__Exercise objective__.
Without the pictures, set down every line of the data exactly. Use JSON: a list with one string for each line that is not empty.
-=-=-=-=-
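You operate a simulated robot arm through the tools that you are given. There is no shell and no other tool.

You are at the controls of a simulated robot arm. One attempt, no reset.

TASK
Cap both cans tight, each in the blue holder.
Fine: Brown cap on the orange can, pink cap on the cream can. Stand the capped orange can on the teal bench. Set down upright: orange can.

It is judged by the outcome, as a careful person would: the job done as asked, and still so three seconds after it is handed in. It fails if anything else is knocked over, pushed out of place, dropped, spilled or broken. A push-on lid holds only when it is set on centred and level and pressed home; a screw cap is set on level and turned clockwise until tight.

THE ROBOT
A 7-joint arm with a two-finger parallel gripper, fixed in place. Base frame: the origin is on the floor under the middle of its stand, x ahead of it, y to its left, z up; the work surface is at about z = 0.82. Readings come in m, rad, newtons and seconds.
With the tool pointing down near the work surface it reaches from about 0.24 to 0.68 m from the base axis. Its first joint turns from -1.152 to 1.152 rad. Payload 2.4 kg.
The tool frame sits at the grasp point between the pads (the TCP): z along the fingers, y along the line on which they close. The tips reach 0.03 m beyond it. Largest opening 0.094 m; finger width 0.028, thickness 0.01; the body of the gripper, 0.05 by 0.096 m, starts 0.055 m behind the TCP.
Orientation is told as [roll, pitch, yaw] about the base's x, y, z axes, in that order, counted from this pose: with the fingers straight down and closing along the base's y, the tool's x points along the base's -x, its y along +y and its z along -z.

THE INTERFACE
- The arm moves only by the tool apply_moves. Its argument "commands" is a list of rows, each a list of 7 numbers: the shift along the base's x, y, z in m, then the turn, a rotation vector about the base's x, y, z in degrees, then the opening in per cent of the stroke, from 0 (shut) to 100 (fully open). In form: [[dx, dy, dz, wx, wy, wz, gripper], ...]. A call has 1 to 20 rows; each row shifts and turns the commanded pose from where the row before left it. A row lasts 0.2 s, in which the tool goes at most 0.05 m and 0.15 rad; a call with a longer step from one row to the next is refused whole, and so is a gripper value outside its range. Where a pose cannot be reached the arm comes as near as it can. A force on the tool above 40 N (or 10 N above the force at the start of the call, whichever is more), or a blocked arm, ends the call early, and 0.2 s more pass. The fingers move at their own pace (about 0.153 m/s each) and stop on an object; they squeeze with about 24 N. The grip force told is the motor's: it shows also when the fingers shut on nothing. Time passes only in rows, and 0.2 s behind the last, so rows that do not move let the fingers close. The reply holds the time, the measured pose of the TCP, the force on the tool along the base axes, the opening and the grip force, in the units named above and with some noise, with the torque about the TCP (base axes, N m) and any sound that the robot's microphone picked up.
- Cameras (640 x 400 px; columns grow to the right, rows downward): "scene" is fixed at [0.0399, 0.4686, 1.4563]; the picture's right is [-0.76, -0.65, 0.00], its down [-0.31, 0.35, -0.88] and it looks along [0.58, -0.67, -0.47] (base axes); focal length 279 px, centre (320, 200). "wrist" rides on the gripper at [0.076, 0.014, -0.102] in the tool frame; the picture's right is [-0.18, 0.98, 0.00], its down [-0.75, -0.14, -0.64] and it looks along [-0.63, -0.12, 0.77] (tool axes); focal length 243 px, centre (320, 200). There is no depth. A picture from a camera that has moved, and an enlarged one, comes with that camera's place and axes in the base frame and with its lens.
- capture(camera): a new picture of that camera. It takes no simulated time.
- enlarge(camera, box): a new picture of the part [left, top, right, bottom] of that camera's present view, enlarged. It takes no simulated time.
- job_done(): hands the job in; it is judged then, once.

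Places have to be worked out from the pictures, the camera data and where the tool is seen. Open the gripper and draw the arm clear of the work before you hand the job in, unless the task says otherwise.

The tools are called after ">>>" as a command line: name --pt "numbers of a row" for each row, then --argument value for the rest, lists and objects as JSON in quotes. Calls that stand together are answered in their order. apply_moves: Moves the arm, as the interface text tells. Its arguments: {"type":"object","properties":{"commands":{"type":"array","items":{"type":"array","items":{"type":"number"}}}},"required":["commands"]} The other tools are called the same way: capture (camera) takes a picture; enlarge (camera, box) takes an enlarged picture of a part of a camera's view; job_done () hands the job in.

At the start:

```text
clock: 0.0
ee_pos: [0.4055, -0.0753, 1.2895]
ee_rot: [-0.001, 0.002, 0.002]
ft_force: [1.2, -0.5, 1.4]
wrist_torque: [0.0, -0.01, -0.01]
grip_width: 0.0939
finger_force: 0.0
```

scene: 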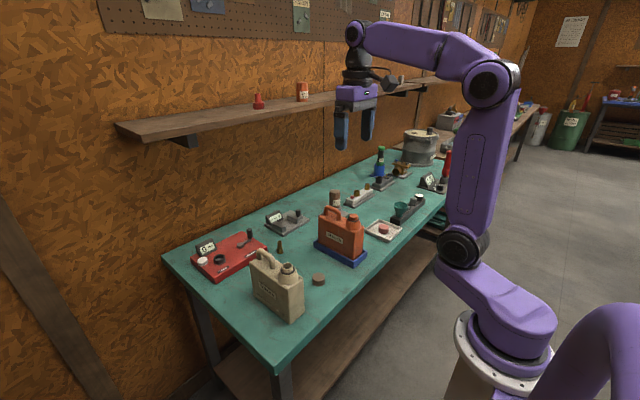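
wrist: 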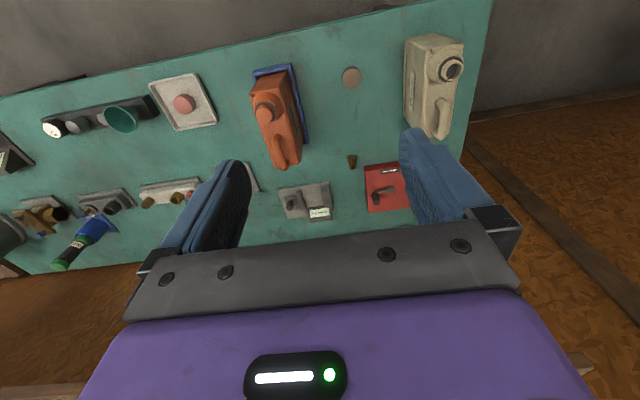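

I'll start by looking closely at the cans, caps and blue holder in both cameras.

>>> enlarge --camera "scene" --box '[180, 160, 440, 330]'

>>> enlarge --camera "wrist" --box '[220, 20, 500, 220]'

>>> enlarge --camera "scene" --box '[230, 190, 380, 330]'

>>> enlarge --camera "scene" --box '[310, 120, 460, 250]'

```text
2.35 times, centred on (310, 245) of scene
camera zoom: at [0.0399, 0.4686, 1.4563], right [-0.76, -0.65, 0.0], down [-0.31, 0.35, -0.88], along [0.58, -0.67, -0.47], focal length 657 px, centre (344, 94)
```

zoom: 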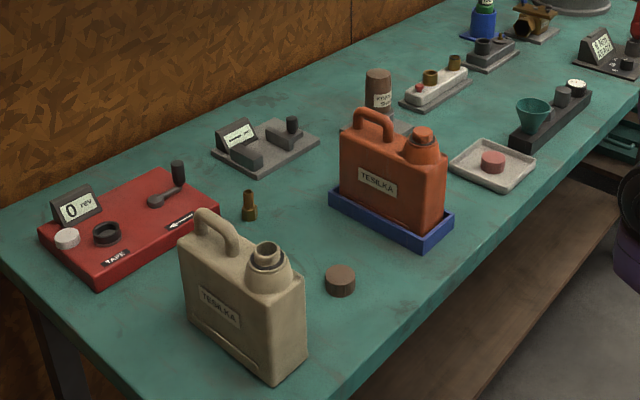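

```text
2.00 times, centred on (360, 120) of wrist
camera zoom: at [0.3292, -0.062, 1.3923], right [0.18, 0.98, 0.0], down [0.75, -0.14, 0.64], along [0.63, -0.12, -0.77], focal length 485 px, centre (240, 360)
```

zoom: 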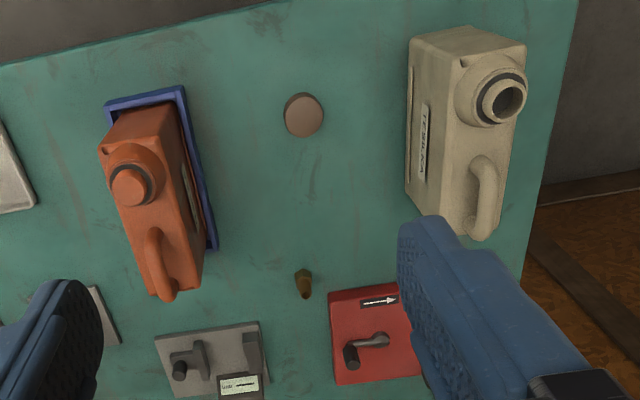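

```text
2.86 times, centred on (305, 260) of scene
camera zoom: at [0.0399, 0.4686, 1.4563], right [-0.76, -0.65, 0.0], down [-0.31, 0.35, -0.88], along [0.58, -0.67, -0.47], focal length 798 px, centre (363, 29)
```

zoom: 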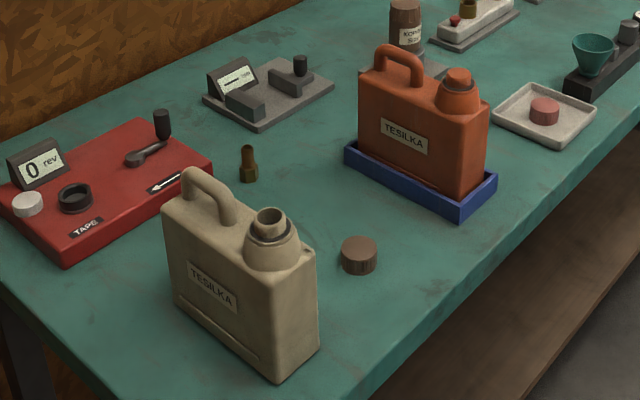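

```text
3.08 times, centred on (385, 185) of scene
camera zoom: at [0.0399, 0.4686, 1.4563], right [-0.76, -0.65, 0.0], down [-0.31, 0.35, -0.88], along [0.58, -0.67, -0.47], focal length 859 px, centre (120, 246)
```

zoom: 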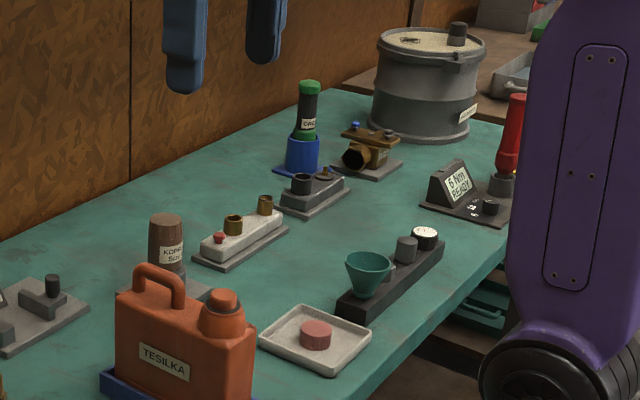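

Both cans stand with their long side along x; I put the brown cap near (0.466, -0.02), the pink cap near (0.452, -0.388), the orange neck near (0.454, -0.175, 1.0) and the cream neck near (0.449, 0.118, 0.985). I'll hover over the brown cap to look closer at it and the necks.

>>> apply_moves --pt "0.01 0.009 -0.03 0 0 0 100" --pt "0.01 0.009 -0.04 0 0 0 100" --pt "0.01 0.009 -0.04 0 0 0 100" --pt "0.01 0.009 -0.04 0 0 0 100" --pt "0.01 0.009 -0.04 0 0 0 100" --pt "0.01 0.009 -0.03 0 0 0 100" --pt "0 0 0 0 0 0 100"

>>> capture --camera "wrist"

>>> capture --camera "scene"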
-=-=-=-=-
__Solution for this exercise__.
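[
  "You operate a simulated robot arm through the tools that you are given. There is no shell and no other tool.",
  "You are at the controls of a simulated robot arm. One attempt, no reset.",
  "TASK",
  "Cap both cans tight, each in the blue holder.",
  "Fine: Brown cap on the orange can, pink cap on the cream can. Stand the capped orange can on the teal bench. Set down upright: orange can.",
  "It is judged by the outcome, as a careful person would: the job done as asked, and still so three seconds after it is handed in. It fails if anything else is knocked over, pushed out of place, dropped, spilled or broken. A push-on lid holds only when it is set on centred and level and pressed home; a screw cap is set on level and turned clockwise until tight.",
  "THE ROBOT",
  "A 7-joint arm with a two-finger parallel gripper, fixed in place. Base frame: the origin is on the floor under the middle of its stand, x ahead of it, y to its left, z up; the work surface is at about z = 0.82. Readings come in m, rad, newtons and seconds.",
  "With the tool pointing down near the work surface it reaches from about 0.24 to 0.68 m from the base axis. Its first joint turns from -1.152 to 1.152 rad. Payload 2.4 kg.",
  "The tool frame sits at the grasp point between the pads (the TCP): z along the fingers, y along the line on which they close. The tips reach 0.03 m beyond it. Largest opening 0.094 m; finger width 0.028, thickness 0.01; the body of the gripper, 0.05 by 0.096 m, starts 0.055 m behind the TCP.",
  "Orientation is told as [roll, pitch, yaw] about the base's x, y, z axes, in that order, counted from this pose: with the fingers straight down and closing along the base's y, the tool's x points along the base's -x, its y along +y and its z along -z.",
  "THE INTERFACE",
  "- The arm moves only by the tool apply_moves. Its argument \"commands\" is a list of rows, each a list of 7 numbers: the shift along the base's x, y, z in m, then the turn, a rotation vector about the base's x, y, z in degrees, then the opening in per cent of the stroke, from 0 (shut) to 100 (fully open). In form: [[dx, dy, dz, wx, wy, wz, gripper], ...]. A call has 1 to 20 rows; each row shifts and turns the commanded pose from where the row before left it. A row lasts 0.2 s, in which the tool goes at most 0.05 m and 0.15 rad; a call with a longer step from one row to the next is refused whole, and so is a gripper value outside its range. Where a pose cannot be reached the arm comes as near as it can. A force on the tool above 40 N (or 10 N above the force at the start of the call, whichever is more), or a blocked arm, ends the call early, and 0.2 s more pass. The fingers move at their own pace (about 0.153 m/s each) and stop on an object; they squeeze with about 24 N. The grip force told is the motor's: it shows also when the fingers shut on nothing. Time passes only in rows, and 0.2 s behind the last, so rows that do not move let the fingers close. The reply holds the time, the measured pose of the TCP, the force on the tool along the base axes, the opening and the grip force, in the units named above and with some noise, with the torque about the TCP (base axes, N m) and any sound that the robot's microphone picked up.",
  "- Cameras (640 x 400 px; columns grow to the right, rows downward): \"scene\" is fixed at [0.0399, 0.4686, 1.4563]; the picture's right is [-0.76, -0.65, 0.00], its down [-0.31, 0.35, -0.88] and it looks along [0.58, -0.67, -0.47] (base axes); focal length 279 px, centre (320, 200). \"wrist\" rides on the gripper at [0.076, 0.014, -0.102] in the tool frame; the picture's right is [-0.18, 0.98, 0.00], its down [-0.75, -0.14, -0.64] and it looks along [-0.63, -0.12, 0.77] (tool axes); focal length 243 px, centre (320, 200). There is no depth. A picture from a camera that has moved, and an enlarged one, comes with that camera's place and axes in the base frame and with its lens.",
  "- capture(camera): a new picture of that camera. It takes no simulated time.",
  "- enlarge(camera, box): a new picture of the part [left, top, right, bottom] of that camera's present view, enlarged. It takes no simulated time.",
  "- job_done(): hands the job in; it is judged then, once.",
  "Places have to be worked out from the pictures, the camera data and where the tool is seen. Open the gripper and draw the arm clear of the work before you hand the job in, unless the task says otherwise.",
  "The tools are called after \">>>\" as a command line: name --pt \"numbers of a row\" for each row, then --argument value for the rest, lists and objects as JSON in quotes. Calls that stand together are answered in their order. apply_moves: Moves the arm, as the interface text tells. Its arguments: {\"type\":\"object\",\"properties\":{\"commands\":{\"type\":\"array\",\"items\":{\"type\":\"array\",\"items\":{\"type\":\"number\"}}}},\"required\":[\"commands\"]} The other tools are called the same way: capture (camera) takes a picture; enlarge (camera, box) takes an enlarged picture of a part of a camera's view; job_done () hands the job in.",
  "At the start:",
  "```text",
  "clock: 0.0",
  "ee_pos: [0.4055, -0.0753, 1.2895]",
  "ee_rot: [-0.001, 0.002, 0.002]",
  "ft_force: [1.2, -0.5, 1.4]",
  "wrist_torque: [0.0, -0.01, -0.01]",
  "grip_width: 0.0939",
  "finger_force: 0.0",
  "```",
  "scene: ",
  "wrist: ",
  "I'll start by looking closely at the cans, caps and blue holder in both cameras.",
  ">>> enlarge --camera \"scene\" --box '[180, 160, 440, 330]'",
  ">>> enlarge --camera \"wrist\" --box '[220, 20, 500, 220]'",
  ">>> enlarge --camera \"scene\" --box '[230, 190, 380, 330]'",
  ">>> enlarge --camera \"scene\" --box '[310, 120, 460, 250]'",
  "```text",
  "2.35 times, centred on (310, 245) of scene",
  "camera zoom: at [0.0399, 0.4686, 1.4563], right [-0.76, -0.65, 0.0], down [-0.31, 0.35, -0.88], along [0.58, -0.67, -0.47], focal length 657 px, centre (344, 94)",
  "```",
  "zoom: ",
  "```text",
  "2.00 times, centred on (360, 120) of wrist",
  "camera zoom: at [0.3292, -0.062, 1.3923], right [0.18, 0.98, 0.0], down [0.75, -0.14, 0.64], along [0.63, -0.12, -0.77], focal length 485 px, centre (240, 360)",
  "```",
  "zoom: ",
  "```text",
  "2.86 times, centred on (305, 260) of scene",
  "camera zoom: at [0.0399, 0.4686, 1.4563], right [-0.76, -0.65, 0.0], down [-0.31, 0.35, -0.88], along [0.58, -0.67, -0.47], focal length 798 px, centre (363, 29)",
  "```",
  "zoom: ",
  "```text",
  "3.08 times, centred on (385, 185) of scene",
  "camera zoom: at [0.0399, 0.4686, 1.4563], right [-0.76, -0.65, 0.0], down [-0.31, 0.35, -0.88], along [0.58, -0.67, -0.47], focal length 859 px, centre (120, 246)",
  "```",
  "zoom: ",
  "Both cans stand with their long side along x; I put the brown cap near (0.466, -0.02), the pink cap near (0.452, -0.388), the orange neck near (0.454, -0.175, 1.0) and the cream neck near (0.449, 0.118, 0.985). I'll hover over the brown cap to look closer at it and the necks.",
  ">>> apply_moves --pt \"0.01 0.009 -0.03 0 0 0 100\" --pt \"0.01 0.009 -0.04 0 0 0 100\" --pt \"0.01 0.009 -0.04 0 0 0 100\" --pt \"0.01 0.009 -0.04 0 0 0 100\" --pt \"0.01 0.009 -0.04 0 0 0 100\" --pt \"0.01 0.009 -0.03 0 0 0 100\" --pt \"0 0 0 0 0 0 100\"",
  ">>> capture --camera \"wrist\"",
  ">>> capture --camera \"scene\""
]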